If it hadn’t been USC, it would have been Washington, where mentor, father figure and former cornerbacks coach Drew Pearson paid Seymour’s way to their football camp and helped put together the highlight reel that landed Seymour the offers in the first place – but it was the lure of staying close to home that ultimately led Seymour to choose Lane Kiffin and USC.
“I can’t [go] away from home,” said Seymour. “I could have, but my mom would have been home by herself, I’ve got a twin brother, my baby sister, my older sister – there’s no way my family would be able to come see me play. We didn’t have no money like that, they can’t just hop on a flight; if I needed something, they couldn’t just come for me. I’ve just got to make the decision to stay close to home.”
After two seasons of starting and producing like the top ten cornerback prospect he was expected to be, Seymour battled both ulcerative colitis that caused him to lose 15 pounds before his junior year – “It was the worst pain of my life; I didn’t know what was going on,” and vision issues that weren’t discovered until the doctors at the scouting combine told him he was legally blind in one eye – “both of them were bad, but one of them was super bad.
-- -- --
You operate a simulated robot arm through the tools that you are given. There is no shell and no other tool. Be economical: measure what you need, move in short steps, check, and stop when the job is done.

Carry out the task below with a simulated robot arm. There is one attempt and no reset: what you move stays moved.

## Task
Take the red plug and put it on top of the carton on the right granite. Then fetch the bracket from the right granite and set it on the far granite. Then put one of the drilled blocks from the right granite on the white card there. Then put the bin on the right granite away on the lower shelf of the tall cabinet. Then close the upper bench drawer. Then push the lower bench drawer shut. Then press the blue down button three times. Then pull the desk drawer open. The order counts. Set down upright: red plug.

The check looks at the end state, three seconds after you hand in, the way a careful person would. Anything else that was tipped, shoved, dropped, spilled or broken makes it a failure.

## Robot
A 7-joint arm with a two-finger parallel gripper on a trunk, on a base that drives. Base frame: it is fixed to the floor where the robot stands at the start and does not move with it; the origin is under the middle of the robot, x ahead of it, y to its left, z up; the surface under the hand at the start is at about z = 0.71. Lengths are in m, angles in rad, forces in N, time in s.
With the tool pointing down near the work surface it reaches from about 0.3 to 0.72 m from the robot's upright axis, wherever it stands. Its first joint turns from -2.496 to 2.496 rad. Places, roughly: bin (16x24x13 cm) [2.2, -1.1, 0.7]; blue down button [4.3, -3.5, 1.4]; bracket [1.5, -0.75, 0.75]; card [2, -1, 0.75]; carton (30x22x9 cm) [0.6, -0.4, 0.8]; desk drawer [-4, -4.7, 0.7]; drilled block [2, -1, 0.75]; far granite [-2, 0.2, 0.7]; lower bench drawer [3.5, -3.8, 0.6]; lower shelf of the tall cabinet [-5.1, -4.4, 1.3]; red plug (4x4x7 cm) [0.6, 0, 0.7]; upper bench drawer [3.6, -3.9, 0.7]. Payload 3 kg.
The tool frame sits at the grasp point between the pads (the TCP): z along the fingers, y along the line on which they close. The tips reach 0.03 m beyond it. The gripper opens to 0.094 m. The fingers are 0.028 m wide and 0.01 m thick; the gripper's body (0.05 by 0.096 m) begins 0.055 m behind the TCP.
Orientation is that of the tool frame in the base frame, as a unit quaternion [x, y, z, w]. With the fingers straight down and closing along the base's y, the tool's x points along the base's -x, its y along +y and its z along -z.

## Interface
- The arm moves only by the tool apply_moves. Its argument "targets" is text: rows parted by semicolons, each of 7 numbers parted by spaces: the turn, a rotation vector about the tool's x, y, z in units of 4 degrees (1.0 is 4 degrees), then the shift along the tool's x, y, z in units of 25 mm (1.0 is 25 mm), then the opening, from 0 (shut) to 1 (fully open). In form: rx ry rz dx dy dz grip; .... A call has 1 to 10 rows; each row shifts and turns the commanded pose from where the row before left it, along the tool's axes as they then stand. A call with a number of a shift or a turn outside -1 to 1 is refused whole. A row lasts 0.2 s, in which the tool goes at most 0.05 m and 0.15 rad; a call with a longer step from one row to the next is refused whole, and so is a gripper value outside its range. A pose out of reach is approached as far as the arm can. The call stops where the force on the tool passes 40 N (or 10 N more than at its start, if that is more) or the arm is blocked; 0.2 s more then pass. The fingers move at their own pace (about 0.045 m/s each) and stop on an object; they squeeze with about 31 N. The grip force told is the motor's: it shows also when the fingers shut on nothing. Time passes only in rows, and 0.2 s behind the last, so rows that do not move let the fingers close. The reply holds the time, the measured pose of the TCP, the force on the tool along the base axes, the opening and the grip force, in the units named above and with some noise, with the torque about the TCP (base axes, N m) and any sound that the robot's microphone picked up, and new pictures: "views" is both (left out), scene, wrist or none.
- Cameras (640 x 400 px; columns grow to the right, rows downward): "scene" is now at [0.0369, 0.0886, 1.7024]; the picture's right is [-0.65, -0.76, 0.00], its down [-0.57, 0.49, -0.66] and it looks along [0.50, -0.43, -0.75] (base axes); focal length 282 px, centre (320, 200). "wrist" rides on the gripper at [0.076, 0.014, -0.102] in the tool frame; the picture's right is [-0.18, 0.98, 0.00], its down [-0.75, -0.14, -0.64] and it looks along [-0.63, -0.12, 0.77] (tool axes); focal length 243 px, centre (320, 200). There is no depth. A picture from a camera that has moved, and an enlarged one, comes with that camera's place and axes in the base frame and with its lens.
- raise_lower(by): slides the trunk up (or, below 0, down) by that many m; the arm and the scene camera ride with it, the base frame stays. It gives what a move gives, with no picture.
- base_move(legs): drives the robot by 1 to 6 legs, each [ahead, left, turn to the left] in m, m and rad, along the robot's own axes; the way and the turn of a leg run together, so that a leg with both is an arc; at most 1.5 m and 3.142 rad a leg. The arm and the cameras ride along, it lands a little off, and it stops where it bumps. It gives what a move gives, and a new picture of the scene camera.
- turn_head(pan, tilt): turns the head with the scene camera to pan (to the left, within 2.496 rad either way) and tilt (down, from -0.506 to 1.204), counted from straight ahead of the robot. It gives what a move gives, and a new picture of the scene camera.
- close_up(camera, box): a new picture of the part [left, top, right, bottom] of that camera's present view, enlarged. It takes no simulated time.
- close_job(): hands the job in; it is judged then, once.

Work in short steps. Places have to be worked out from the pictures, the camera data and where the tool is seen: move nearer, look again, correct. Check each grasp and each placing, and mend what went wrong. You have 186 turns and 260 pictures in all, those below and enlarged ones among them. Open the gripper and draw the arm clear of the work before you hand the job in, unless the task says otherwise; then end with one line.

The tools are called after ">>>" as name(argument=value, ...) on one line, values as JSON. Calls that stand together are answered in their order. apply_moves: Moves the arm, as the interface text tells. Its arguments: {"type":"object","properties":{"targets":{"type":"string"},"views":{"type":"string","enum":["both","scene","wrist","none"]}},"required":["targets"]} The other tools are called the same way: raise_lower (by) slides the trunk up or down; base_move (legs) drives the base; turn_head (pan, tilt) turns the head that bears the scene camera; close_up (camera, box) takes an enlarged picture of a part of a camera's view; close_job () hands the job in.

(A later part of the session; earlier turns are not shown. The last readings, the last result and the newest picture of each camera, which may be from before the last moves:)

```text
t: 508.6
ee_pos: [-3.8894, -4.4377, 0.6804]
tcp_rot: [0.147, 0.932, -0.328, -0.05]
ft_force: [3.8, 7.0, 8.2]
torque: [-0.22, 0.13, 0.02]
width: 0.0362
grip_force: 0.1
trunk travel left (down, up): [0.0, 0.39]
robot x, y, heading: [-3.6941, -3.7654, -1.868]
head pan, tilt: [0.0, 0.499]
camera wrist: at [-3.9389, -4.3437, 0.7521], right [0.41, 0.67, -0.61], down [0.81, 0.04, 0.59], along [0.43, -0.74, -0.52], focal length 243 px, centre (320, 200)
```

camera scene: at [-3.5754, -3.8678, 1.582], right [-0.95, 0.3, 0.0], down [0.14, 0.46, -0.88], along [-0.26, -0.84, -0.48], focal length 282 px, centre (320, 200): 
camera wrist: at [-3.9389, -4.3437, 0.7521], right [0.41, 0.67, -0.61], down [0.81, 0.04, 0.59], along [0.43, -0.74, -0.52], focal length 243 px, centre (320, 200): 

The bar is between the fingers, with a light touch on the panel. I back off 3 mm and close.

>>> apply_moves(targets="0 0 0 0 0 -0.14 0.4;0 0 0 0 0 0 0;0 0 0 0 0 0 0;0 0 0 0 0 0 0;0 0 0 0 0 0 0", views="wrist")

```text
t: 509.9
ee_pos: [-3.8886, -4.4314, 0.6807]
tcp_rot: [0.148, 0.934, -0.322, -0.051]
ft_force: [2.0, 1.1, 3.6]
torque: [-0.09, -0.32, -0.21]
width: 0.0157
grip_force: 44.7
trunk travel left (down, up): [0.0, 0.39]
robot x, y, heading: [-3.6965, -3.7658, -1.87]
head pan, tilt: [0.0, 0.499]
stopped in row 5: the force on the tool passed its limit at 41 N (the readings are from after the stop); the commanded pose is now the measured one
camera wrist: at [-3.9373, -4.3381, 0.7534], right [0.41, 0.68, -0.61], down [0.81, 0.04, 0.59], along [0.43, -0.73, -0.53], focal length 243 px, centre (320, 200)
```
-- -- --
I didn’t know, I just thought everybody had the same vision as me.”
Even after a lackluster senior season, a team scout told him he was their #1 cornerback on the board during the draft process and teams were calling as soon as the second round to say they were angling to select him after a sub-4.40 40-yard dash at the combine, but ultimately he lasted until the 218th pick where he was selected by the Buffalo Bills.
“Everything was just out of my control,” said Seymour. “I used to go home, back to my room and talk to my fiancee – what am I going to do now if I don’t make it? I’m going to have my degree, but I wanted to keep going so I could give my mom help sooner [rather] than later.”